Consistent Torah education has earned today's Jews the stamina to survive - opinion

 
 BUCHENWALD SURVIVORS attempt to make aliyah, 1945. Arriving in Haifa, they were arrested by British forces. (photo credit: WIKIPEDIA COMMONS)
BUCHENWALD SURVIVORS attempt to make aliyah, 1945. Arriving in Haifa, they were arrested by British forces.
(photo credit: WIKIPEDIA COMMONS)

"I have followed the articles by Walter Bingham in The Jerusalem Report and marvel at what he has accomplished in life, despite the traumatic loss of his family during the Holocaust. Resilience!"

A positive attitude, coupled with a genuine love for all people, paves the way to a peaceful life for all of humankind. No one is born with hatred in his or her heart. On the contrary, loving care by one’s parents nurtures trust in others.
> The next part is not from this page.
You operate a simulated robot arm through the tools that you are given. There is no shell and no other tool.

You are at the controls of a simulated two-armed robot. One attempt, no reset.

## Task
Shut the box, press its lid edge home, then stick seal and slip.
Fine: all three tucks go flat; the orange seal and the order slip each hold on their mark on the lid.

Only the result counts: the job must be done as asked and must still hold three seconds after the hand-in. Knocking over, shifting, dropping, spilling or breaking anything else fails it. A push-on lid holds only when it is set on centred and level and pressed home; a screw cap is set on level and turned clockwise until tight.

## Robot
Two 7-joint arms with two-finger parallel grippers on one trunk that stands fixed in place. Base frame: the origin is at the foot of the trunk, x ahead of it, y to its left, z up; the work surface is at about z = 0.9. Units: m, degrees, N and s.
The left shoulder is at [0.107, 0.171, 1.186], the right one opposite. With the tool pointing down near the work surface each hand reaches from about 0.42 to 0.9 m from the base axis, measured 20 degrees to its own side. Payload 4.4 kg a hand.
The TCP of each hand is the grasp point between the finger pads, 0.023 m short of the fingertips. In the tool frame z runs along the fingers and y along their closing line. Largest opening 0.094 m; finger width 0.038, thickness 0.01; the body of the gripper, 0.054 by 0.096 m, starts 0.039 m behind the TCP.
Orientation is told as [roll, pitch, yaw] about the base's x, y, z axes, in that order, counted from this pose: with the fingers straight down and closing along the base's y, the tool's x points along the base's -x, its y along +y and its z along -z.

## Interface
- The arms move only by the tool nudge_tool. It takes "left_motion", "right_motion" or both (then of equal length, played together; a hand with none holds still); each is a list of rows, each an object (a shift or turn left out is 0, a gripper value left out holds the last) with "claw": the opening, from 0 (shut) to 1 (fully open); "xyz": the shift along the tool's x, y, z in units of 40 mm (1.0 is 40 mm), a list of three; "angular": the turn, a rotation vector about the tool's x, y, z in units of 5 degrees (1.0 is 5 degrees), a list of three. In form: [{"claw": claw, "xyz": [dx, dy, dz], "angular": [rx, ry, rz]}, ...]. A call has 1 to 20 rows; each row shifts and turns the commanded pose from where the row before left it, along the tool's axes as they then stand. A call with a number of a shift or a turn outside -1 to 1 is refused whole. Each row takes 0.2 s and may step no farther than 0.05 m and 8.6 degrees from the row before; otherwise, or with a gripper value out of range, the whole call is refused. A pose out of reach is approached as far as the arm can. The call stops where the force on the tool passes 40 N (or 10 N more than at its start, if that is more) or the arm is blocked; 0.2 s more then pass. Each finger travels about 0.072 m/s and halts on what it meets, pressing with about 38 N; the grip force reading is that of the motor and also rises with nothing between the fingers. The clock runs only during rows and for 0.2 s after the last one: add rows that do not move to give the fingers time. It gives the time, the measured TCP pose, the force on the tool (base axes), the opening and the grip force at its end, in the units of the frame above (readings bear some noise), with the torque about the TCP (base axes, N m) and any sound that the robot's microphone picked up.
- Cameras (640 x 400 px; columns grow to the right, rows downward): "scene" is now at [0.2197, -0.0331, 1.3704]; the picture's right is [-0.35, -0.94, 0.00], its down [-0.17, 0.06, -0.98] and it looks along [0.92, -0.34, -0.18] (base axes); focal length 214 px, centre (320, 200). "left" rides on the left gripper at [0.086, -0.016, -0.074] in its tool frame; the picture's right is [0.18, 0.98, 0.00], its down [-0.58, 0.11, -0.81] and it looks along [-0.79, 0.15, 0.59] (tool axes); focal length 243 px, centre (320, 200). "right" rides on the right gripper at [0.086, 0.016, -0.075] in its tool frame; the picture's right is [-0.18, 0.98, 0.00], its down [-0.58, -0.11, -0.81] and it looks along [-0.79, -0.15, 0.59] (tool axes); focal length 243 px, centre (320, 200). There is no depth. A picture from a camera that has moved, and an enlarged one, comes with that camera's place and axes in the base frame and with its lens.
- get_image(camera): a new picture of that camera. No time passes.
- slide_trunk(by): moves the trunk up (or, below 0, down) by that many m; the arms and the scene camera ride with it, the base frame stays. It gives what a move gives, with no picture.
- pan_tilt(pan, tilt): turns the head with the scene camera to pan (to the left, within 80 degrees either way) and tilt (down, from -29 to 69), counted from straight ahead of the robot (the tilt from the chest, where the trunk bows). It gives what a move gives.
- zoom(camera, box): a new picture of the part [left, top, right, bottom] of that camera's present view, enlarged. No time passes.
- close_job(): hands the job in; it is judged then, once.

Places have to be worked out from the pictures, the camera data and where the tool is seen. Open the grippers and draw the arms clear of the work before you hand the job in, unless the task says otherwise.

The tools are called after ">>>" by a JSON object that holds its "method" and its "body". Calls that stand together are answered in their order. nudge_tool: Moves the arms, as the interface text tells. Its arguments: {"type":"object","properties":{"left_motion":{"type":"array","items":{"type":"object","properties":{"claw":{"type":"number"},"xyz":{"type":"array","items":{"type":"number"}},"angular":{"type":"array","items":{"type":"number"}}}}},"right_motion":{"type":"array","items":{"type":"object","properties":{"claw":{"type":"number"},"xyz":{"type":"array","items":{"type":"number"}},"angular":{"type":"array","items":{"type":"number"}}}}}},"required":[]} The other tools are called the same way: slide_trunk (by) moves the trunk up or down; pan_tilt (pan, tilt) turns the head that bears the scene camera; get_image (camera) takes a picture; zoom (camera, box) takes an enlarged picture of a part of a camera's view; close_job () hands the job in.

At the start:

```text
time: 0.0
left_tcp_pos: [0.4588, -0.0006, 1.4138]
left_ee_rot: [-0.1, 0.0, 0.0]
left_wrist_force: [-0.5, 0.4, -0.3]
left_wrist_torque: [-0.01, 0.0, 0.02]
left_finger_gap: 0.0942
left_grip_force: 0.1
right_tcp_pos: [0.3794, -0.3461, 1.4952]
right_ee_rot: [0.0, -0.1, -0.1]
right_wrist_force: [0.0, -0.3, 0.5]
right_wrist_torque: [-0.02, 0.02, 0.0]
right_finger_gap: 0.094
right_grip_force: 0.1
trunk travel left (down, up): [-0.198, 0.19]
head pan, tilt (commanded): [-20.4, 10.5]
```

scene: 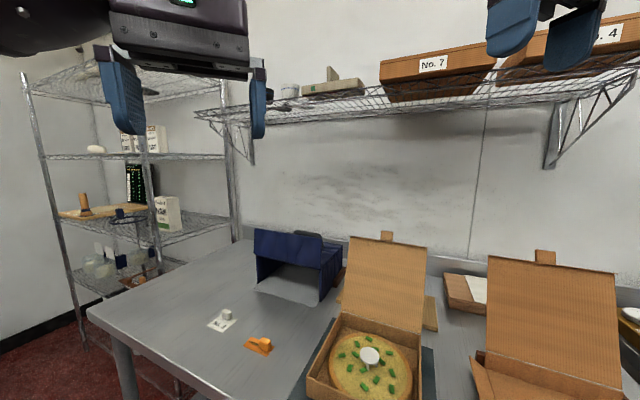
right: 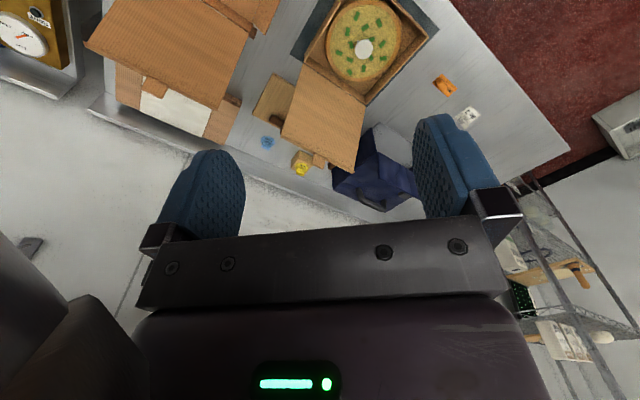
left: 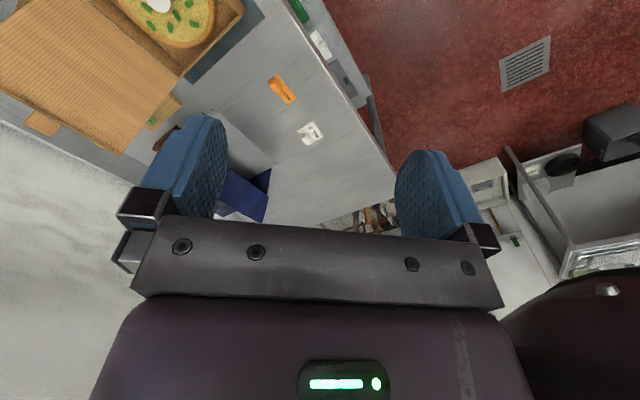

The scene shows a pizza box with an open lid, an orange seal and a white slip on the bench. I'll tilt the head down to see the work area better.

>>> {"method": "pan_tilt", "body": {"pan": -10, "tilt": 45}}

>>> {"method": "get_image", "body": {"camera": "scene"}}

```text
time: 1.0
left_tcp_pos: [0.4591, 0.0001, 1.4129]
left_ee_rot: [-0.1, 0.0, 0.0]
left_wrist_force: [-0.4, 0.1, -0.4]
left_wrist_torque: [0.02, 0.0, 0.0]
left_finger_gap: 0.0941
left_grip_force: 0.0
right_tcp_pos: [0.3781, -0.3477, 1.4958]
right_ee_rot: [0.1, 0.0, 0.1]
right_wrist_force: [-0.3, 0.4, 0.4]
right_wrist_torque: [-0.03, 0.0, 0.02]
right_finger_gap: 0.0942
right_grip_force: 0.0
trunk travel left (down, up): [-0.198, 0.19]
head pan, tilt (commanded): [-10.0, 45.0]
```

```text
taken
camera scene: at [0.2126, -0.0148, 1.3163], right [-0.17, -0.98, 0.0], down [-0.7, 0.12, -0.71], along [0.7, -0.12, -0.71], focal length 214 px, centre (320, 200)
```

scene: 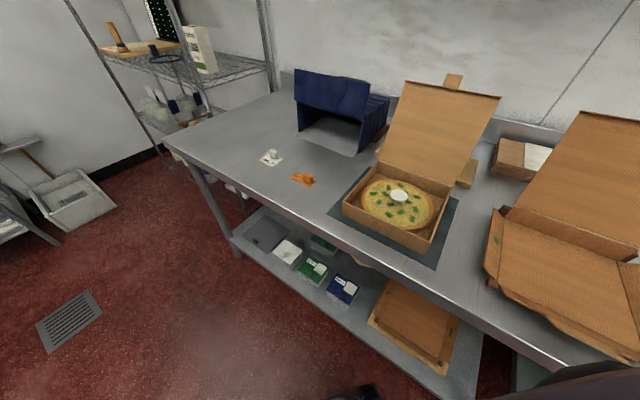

Growing up in a sheltering Jewish family and totally involved in my studies in Waterbury, Connecticut, I was not much aware of what was going on in the outside world. The Orthodox community was very small at that time.

When my parents and I decided that it was time for me to leave Waterbury because of the lack of observant people in the city, I moved to New York, where Rabbi Gewirtz was the religious leader. He suggested that I rent a room with his older brother and his wife whose four adult children had left home. They lived in East Brooklyn, were wonderful to me, and thought that I should spend some time with their daughter Pnina and her husband, Rabbi Herschel Schacter.

I spent many beautiful Shabbatot with them. Herschel had been a Jewish chaplain in the US Army at the time that the Buchenwald concentration camp had just been freed – on April 11, 1945. Pnina’s parents told me about Herschel, who was so traumatized by what he had seen that he never talked about it to anyone besides his immediate family.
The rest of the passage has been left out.